Growing up in a Reform Jewish family, a lot of the “rules” around Judaism seemed more like general recommendations to me. Especially when it came down to eating all of the best foods the world had to offer. As you may guess, I didn’t follow a ton of these “recommendations.”
A common question I heard growing up and still hear today is: Can Jews eat shrimp?
The answer is it depends. It depends on whether the person at hand keeps kosher or not. If they keep kosher, then they don’t eat shrimp. If they don’t keep kosher, then shrimp is fair game.
We cover the following items in this post:
- Is Shrimp Kosher?
- Can Jewish People Eat Shrimp?
- Even Though It’s Not Kosher, Do Jews Eat Shrimp?
- Final Thoughts
Is Shrimp Kosher?
Before we further explain our answer above, we should first discuss whether shrimp are considered kosher or not. The short answer is no.
A Quick Overview of What It Means To Be Kosher
In the Jewish faith, there are essentially two classifications for food:
- Kosher food that is “fit for consumption.” Food that is permissible under Jewish law (also known as Halakha). A list of permissible foods is included in the link above.
- Non-kosher food is considered “torn.” Food that is not in accordance with Jewish law should not be consumed in a kosher diet.
As you can guess by now, shrimp is not in accordance with the diet requirements of Jewish law, and is therefore not a kosher delicacy.
Why Is Shrimp Not Kosher?
In Jewish law, sea animals can only be consumed if they have fins and scales. As shrimp don’t meet these requirements, they’re not considered kosher. These requirements are derived from The Torah, the Hebrew bible.
So, if you’re ever at a Jewish wedding or bar mitzvah, and your buddy turns to you and asks, “are shrimp considered kosher?” You can say “no” with confidence, and take the delicious shrimp off their hands.
So, Can Jewish People Eat Shrimp?
This really comes down to whether the Jewish person in question keeps kosher or not. And that often depends on how that person was raised.
- Those who are raised in a kosher household will not eat shrimp as it goes against Jewish law.
- Those who are raised in a non-kosher household can eat shrimp as often as they please. (This is where I fall!)
And oftentimes, the household depends on what denomination (also known as branches or movements) of Judaism that person follows.
- Reform Judaism. Roughly 35% of American Jews identify as Reform. About 5% of Reform Jews keep kosher.
- Conservative Judaism. Roughly 15% of American Jews identify as Conservative. About 24% of Conservative Jews keep kosher.
- Orthodox Judaism. Roughly 10% of American Jews identify as Orthodox. About 95% of Orthodox Jews keep kosher.
My dad was raised in a kosher household, but I wasn’t as he pivoted his approach in adulthood. When I asked him why, he told me that cheeseburgers, shrimp, and lobster were all too good to pass up!
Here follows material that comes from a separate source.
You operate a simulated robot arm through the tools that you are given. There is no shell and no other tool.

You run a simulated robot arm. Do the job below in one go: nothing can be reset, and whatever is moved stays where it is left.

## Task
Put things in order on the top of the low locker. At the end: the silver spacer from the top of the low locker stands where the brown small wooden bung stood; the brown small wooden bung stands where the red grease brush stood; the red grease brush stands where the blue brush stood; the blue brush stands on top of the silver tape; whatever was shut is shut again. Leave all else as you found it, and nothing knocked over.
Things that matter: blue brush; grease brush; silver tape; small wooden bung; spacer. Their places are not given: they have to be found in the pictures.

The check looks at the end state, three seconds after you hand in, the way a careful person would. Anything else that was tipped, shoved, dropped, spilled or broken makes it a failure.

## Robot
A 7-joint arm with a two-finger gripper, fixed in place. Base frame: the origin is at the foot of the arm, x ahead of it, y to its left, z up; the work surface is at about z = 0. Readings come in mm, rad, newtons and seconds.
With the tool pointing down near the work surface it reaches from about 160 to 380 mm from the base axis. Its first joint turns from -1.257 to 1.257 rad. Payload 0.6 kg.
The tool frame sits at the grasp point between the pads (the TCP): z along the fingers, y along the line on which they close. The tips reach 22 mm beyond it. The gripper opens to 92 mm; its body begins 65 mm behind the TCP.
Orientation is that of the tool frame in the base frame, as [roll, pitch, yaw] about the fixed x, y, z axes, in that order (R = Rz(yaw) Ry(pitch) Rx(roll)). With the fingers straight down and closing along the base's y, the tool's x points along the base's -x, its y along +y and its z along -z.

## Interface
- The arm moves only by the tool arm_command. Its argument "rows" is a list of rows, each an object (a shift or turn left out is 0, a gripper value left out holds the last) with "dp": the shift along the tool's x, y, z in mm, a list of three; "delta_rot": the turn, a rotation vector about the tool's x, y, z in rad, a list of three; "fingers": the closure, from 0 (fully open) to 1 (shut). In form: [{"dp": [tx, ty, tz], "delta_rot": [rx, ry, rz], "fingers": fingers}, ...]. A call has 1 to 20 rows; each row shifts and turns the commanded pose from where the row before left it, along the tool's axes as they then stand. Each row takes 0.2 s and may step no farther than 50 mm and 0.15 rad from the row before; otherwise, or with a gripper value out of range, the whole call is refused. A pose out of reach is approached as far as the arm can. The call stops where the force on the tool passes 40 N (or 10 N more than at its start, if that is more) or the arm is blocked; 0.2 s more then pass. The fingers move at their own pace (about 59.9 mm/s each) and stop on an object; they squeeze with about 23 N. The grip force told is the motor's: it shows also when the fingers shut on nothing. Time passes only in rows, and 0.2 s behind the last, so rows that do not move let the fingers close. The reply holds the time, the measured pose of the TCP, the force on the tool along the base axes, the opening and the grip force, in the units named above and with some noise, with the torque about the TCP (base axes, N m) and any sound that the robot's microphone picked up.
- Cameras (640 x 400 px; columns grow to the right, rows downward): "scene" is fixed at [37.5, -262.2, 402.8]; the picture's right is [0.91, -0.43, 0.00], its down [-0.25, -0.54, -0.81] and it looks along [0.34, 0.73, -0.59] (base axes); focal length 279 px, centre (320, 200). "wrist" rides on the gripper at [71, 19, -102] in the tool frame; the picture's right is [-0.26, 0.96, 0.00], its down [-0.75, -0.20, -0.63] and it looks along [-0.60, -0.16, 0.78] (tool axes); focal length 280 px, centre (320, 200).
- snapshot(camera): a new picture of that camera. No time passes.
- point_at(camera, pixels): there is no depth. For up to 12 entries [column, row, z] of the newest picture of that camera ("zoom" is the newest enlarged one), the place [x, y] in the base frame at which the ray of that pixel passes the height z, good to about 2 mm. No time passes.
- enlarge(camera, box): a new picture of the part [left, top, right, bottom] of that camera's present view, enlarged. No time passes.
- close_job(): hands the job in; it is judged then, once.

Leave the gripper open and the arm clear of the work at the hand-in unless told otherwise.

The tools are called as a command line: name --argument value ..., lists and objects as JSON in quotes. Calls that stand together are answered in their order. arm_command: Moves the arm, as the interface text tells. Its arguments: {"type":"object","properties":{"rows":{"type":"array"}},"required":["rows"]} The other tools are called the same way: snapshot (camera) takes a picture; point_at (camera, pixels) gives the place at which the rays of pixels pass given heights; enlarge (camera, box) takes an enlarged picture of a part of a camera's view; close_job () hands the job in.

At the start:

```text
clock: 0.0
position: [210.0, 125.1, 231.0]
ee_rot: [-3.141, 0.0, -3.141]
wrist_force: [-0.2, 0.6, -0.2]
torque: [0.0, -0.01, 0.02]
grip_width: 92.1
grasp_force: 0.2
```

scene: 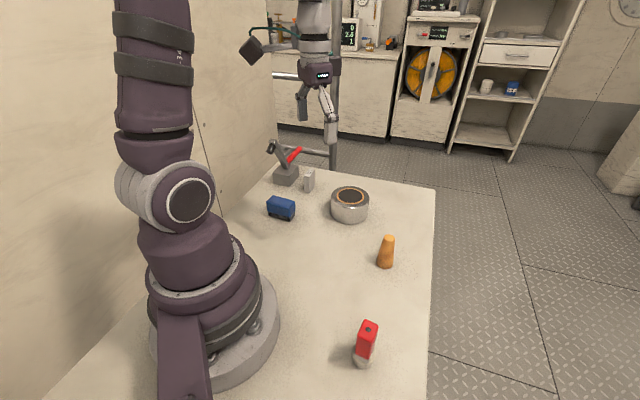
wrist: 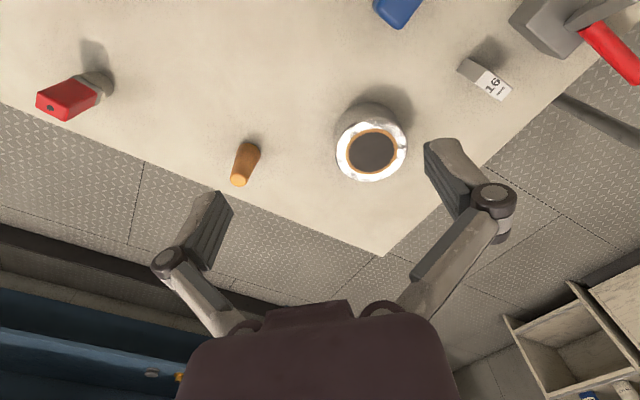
After my own testing of each item, many times over, I can comfortably agree.
Even Though It’s Not Kosher, Do Jews Eat Shrimp?
As I stated above, it depends. The home I grew up in and the home my wife and I live in now both allow shrimp. And frankly, shrimp is and was a fan favorite in both.
My first cousins, who grew up one street over from me, would have never eaten shrimp. I have many relatives who have never even tasted it.
And as you saw from the numbers above, even the most strict Jews, the Orthodox, have about 95% of their American population keep kosher. So 5% of that group may even eat shrimp.
Final Thoughts: Do Jewish People Eat Shrimp?
Sometimes Jewish people do eat shrimp, and sometimes they don’t.
- Those who keep kosher do not eat shrimp.
- Those who don’t keep kosher do eat shrimp. Or, better put, they can if they want.
Regardless of what denomination of Judaism we’re speaking about, as we saw from the numbers above, many don’t keep kosher and they eat what they please.
But, if you’re going to an event hosted by a Jewish friend or colleague, please always ask in advance prior to bringing shrimp to the event. A kosher kitchen has strict rules and it can make the hosts very uncomfortable if those rules are broken.
But, if your friends don’t keep kosher, the least you can do is bring some cocktail sauce with you!